▶ **EXERCISE DESCRIPTION**
Transcribe the material verbatim in full; the pictures do not belong in the copy.

-- Start --

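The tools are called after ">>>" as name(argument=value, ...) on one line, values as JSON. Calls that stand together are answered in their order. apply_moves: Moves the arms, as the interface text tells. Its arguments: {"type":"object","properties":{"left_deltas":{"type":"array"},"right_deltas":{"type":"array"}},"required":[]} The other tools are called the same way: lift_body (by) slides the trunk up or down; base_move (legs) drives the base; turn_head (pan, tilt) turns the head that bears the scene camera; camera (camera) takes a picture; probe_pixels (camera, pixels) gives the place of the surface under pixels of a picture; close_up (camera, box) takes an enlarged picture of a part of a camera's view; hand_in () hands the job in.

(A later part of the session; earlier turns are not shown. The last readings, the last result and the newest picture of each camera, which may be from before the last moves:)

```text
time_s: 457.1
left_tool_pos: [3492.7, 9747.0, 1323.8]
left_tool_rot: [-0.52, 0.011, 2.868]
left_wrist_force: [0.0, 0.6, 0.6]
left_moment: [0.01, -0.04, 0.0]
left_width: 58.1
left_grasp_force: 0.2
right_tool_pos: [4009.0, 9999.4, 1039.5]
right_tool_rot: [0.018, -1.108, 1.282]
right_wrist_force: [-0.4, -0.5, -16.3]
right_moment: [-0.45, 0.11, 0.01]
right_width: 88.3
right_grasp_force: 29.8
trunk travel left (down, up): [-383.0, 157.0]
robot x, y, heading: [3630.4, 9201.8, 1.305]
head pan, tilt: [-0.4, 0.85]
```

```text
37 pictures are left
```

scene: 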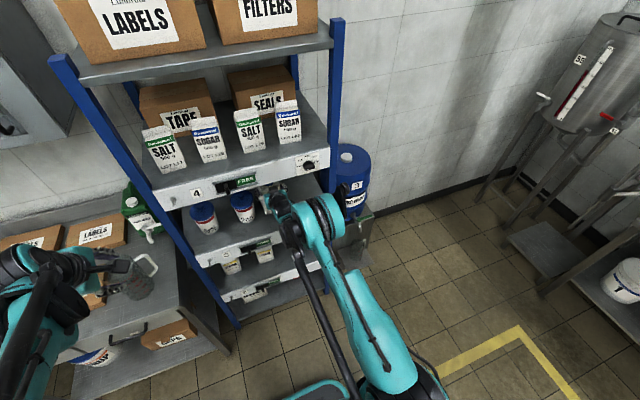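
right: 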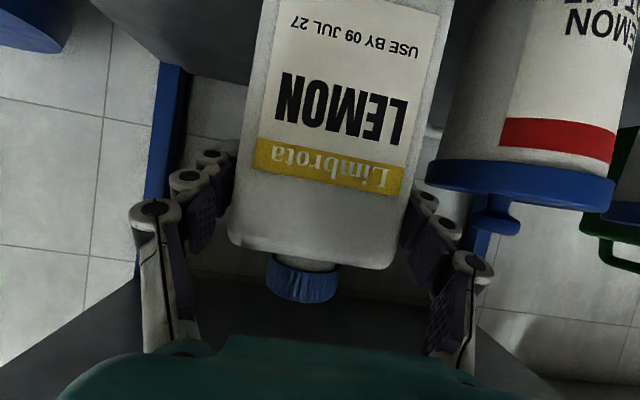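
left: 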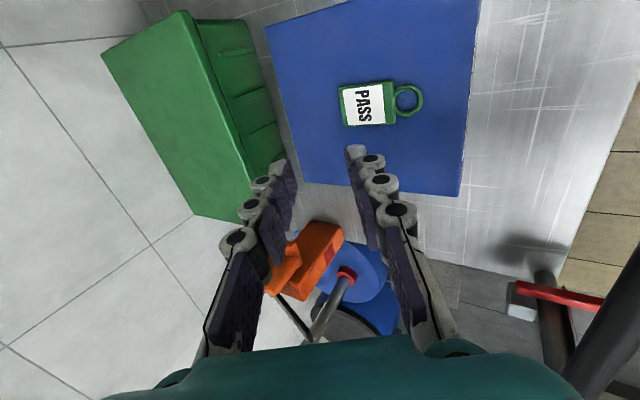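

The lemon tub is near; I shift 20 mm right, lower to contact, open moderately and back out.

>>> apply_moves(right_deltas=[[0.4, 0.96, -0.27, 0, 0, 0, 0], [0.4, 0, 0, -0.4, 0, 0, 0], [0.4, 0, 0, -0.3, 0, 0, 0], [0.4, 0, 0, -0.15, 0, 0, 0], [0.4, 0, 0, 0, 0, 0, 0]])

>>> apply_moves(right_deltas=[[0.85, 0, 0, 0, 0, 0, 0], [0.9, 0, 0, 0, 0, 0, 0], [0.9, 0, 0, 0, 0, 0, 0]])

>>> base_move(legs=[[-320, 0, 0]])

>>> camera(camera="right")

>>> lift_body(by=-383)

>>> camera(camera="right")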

-- End --

▶ **WRITTEN SOLUTION**
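The tools are called after ">>>" as name(argument=value, ...) on one line, values as JSON. Calls that stand together are answered in their order. apply_moves: Moves the arms, as the interface text tells. Its arguments: {"type":"object","properties":{"left_deltas":{"type":"array"},"right_deltas":{"type":"array"}},"required":[]} The other tools are called the same way: lift_body (by) slides the trunk up or down; base_move (legs) drives the base; turn_head (pan, tilt) turns the head that bears the scene camera; camera (camera) takes a picture; probe_pixels (camera, pixels) gives the place of the surface under pixels of a picture; close_up (camera, box) takes an enlarged picture of a part of a camera's view; hand_in () hands the job in.

(A later part of the session; earlier turns are not shown. The last readings, the last result and the newest picture of each camera, which may be from before the last moves:)

```text
time_s: 457.1
left_tool_pos: [3492.7, 9747.0, 1323.8]
left_tool_rot: [-0.52, 0.011, 2.868]
left_wrist_force: [0.0, 0.6, 0.6]
left_moment: [0.01, -0.04, 0.0]
left_width: 58.1
left_grasp_force: 0.2
right_tool_pos: [4009.0, 9999.4, 1039.5]
right_tool_rot: [0.018, -1.108, 1.282]
right_wrist_force: [-0.4, -0.5, -16.3]
right_moment: [-0.45, 0.11, 0.01]
right_width: 88.3
right_grasp_force: 29.8
trunk travel left (down, up): [-383.0, 157.0]
robot x, y, heading: [3630.4, 9201.8, 1.305]
head pan, tilt: [-0.4, 0.85]
```

```text
37 pictures are left
```

scene: 
right: 
left: 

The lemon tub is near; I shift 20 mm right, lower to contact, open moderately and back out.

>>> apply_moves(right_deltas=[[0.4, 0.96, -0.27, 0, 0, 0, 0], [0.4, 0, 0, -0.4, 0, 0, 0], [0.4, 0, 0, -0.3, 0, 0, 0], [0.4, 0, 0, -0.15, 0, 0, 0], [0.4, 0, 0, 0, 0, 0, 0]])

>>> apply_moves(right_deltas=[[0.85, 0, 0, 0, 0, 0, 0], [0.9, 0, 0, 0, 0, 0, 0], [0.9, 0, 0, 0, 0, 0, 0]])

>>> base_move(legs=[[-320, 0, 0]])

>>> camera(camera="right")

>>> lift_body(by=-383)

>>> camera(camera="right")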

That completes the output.